**Job**. Check every line below for the word "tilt" and show those that hold it.

**Source material**.
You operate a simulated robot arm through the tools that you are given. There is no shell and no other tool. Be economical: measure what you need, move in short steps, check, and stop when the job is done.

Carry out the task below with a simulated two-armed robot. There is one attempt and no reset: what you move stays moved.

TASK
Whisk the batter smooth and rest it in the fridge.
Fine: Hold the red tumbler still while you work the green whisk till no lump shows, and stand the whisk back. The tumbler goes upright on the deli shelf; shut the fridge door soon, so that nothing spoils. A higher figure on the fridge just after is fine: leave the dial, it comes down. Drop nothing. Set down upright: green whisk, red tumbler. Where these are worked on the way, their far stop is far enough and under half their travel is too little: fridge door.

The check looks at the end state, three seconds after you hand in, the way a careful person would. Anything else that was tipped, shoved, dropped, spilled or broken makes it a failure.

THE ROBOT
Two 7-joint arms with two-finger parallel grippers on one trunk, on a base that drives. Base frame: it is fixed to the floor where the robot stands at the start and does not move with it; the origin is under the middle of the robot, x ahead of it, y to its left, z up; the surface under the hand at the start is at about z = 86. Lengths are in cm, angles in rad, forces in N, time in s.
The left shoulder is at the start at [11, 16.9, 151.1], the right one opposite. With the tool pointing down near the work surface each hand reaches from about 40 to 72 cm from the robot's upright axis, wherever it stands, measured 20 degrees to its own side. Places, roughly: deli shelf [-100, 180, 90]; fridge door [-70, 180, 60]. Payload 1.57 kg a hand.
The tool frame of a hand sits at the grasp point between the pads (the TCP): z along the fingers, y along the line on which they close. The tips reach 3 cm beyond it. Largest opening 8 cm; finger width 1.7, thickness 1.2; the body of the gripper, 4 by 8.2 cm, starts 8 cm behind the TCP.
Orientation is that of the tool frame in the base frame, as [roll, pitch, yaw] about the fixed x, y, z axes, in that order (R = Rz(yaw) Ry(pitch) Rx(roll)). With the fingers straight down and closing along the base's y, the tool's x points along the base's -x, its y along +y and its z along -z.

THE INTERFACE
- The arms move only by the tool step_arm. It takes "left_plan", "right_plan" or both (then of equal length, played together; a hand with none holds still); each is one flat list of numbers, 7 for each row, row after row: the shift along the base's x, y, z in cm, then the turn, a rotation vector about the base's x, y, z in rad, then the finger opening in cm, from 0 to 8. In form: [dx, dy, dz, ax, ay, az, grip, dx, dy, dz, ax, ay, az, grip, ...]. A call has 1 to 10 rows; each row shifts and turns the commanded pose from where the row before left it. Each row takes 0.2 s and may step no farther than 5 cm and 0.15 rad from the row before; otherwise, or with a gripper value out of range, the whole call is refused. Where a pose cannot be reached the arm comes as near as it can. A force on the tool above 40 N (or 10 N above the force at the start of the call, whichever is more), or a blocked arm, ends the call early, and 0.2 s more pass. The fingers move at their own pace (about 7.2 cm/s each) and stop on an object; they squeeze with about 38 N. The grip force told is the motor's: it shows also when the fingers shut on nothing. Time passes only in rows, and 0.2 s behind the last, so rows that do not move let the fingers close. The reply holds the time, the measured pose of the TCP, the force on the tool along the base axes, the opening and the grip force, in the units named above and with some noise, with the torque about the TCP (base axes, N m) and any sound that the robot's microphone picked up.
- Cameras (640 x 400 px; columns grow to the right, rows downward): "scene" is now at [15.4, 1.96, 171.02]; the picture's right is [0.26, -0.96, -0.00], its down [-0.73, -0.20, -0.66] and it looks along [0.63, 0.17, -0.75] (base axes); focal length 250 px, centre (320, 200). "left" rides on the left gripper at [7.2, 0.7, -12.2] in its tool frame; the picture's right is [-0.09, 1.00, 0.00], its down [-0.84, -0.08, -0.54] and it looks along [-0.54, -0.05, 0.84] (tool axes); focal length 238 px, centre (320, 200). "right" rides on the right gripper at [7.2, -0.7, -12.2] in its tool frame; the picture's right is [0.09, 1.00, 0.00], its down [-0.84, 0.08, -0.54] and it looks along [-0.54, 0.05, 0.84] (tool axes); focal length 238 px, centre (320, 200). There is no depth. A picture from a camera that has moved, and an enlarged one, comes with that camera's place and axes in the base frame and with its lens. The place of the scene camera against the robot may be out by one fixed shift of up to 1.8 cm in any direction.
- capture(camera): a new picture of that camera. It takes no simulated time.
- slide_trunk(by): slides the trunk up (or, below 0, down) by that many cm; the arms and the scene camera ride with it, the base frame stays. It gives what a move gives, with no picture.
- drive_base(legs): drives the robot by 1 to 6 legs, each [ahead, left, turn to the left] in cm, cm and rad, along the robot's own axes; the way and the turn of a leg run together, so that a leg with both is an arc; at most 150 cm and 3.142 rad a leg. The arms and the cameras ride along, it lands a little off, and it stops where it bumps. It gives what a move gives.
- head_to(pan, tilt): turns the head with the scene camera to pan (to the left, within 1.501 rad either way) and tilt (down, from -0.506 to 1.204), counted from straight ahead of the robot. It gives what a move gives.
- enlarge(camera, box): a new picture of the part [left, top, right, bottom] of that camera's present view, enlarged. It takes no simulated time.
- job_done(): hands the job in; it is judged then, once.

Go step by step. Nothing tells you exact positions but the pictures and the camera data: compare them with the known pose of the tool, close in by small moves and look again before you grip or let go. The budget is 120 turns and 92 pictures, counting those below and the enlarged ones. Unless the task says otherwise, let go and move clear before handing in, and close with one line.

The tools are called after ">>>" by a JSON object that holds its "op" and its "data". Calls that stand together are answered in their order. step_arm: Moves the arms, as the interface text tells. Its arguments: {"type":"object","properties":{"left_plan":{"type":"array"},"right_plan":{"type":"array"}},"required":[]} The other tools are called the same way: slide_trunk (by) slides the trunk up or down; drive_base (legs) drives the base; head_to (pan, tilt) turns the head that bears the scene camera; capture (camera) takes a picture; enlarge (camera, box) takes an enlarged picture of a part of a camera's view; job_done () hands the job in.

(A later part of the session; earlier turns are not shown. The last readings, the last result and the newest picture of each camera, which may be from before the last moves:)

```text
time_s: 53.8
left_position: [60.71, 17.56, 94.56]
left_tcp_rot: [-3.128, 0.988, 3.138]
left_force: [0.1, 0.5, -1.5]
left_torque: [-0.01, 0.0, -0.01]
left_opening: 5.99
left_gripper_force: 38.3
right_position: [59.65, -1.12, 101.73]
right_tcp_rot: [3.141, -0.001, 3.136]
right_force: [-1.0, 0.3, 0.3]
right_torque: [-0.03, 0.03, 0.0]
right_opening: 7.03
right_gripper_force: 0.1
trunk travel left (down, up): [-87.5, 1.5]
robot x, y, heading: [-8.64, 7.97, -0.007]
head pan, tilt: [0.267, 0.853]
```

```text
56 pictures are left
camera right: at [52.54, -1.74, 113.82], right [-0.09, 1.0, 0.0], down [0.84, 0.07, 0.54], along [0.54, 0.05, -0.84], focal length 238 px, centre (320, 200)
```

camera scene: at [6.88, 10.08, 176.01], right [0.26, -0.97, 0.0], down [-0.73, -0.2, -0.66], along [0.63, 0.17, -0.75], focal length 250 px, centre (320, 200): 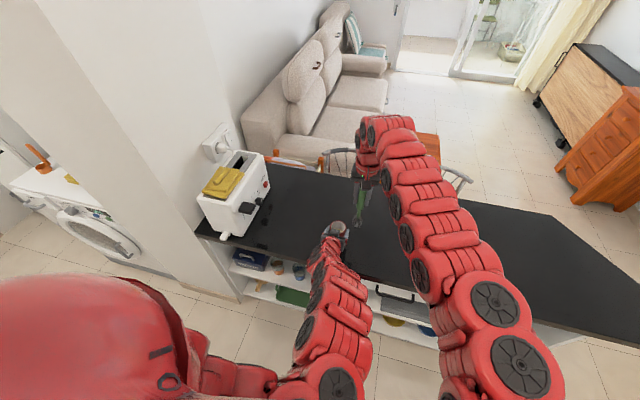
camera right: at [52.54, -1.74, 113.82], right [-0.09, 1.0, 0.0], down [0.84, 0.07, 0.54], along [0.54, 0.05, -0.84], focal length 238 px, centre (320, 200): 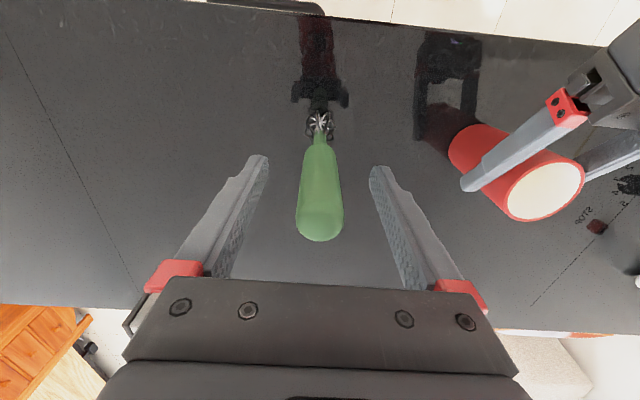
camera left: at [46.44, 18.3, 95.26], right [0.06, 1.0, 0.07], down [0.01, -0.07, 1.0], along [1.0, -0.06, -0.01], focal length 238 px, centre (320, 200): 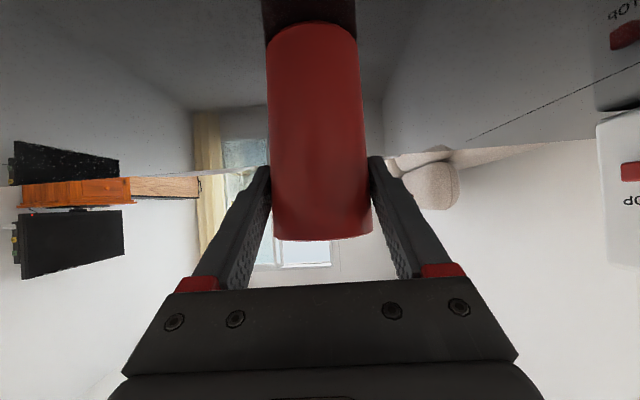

**Response below**.
- head_to(pan, tilt): turns the head with the scene camera to pan (to the left, within 1.501 rad either way) and tilt (down, from -0.506 to 1.204), counted from straight ahead of the robot. It gives what a move gives.
The tools are called after ">>>" by a JSON object that holds its "op" and its "data". Calls that stand together are answered in their order. step_arm: Moves the arms, as the interface text tells. Its arguments: {"type":"object","properties":{"left_plan":{"type":"array"},"right_plan":{"type":"array"}},"required":[]} The other tools are called the same way: slide_trunk (by) slides the trunk up or down; drive_base (legs) drives the base; head_to (pan, tilt) turns the head that bears the scene camera; capture (camera) takes a picture; enlarge (camera, box) takes an enlarged picture of a part of a camera's view; job_done () hands the job in.
head pan, tilt: [0.267, 0.853]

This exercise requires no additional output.